=== Problem to work on ===
Answer with a single number: the count of lines that hold "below".

───── Given data ─────

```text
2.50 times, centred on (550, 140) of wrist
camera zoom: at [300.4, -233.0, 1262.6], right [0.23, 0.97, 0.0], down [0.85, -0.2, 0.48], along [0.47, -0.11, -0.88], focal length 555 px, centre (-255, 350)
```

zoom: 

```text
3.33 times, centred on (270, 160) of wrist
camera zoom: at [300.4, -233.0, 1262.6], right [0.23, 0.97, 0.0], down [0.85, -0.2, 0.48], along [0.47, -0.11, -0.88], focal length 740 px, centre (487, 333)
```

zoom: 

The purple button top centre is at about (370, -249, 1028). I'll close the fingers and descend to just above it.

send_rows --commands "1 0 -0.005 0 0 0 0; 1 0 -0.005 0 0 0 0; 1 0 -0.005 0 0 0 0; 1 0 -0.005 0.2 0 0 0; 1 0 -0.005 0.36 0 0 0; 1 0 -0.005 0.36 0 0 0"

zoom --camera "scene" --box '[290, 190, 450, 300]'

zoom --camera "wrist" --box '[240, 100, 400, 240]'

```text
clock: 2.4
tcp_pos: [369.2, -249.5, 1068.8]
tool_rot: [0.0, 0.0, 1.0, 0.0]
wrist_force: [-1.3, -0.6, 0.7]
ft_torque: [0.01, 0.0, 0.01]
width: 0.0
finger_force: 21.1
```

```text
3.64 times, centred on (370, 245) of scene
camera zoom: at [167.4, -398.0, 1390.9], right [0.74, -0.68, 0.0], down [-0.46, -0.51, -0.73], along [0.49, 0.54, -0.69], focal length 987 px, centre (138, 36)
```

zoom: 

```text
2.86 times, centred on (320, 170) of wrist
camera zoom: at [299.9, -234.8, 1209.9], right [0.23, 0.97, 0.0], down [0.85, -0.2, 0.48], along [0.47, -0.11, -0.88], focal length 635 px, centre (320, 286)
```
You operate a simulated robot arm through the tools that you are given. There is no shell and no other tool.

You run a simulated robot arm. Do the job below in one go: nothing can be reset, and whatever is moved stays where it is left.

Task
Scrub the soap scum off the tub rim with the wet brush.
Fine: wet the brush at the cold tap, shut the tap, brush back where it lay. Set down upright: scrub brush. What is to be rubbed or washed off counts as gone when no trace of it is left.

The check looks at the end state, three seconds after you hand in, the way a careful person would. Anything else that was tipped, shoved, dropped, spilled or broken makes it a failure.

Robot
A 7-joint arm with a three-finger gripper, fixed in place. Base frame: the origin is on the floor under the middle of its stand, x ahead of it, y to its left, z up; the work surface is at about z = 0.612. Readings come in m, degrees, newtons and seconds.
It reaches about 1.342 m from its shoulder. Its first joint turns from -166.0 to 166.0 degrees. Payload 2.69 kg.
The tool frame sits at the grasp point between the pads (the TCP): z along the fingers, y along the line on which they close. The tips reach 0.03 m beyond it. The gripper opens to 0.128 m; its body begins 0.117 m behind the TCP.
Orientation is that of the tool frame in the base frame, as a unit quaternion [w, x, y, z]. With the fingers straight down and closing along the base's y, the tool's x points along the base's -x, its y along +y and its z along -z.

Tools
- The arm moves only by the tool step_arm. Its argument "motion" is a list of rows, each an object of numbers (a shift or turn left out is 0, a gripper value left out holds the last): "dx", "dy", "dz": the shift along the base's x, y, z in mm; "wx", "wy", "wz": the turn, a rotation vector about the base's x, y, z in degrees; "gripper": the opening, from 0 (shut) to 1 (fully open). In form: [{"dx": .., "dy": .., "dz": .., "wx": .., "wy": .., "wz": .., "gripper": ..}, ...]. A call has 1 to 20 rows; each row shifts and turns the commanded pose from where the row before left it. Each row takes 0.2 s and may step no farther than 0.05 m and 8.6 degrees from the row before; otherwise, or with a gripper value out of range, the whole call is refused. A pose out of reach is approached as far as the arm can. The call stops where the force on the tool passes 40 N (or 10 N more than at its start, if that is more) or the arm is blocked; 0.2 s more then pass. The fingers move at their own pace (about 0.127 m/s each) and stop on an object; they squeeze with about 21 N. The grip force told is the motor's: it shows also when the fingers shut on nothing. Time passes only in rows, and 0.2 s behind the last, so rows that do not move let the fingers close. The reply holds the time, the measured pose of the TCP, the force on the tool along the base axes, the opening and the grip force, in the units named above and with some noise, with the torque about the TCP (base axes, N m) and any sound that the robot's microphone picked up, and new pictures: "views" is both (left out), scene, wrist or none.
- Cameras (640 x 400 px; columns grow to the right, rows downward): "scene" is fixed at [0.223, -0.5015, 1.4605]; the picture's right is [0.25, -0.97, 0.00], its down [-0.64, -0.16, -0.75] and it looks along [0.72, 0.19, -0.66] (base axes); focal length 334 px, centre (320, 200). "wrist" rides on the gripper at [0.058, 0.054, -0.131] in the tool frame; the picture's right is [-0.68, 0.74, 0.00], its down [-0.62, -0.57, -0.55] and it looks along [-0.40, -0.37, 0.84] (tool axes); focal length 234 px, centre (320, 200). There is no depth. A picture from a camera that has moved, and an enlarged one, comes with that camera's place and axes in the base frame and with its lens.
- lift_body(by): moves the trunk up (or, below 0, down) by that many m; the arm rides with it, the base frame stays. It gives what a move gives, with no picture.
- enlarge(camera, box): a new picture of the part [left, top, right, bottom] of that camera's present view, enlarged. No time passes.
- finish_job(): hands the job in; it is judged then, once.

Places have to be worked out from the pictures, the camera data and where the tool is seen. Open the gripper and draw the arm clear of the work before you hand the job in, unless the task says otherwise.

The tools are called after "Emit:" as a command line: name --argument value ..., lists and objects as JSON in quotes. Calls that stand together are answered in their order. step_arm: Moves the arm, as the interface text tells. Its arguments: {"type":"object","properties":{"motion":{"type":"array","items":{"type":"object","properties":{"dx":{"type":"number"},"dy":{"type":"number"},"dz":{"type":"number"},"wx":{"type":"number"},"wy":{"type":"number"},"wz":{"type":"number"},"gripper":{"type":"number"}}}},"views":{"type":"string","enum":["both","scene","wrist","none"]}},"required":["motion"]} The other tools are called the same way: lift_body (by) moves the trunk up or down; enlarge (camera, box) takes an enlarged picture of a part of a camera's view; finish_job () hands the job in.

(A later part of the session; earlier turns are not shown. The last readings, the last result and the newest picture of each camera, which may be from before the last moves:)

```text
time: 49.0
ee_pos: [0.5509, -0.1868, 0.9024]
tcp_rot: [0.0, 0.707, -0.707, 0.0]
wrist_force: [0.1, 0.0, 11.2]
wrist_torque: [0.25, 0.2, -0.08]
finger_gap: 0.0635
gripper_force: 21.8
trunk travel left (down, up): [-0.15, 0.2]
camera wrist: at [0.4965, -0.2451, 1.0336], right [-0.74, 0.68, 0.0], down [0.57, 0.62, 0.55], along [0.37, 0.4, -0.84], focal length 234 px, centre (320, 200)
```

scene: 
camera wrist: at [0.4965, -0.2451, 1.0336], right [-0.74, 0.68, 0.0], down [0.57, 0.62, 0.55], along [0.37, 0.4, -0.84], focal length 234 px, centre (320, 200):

─────

=== Reply ===
2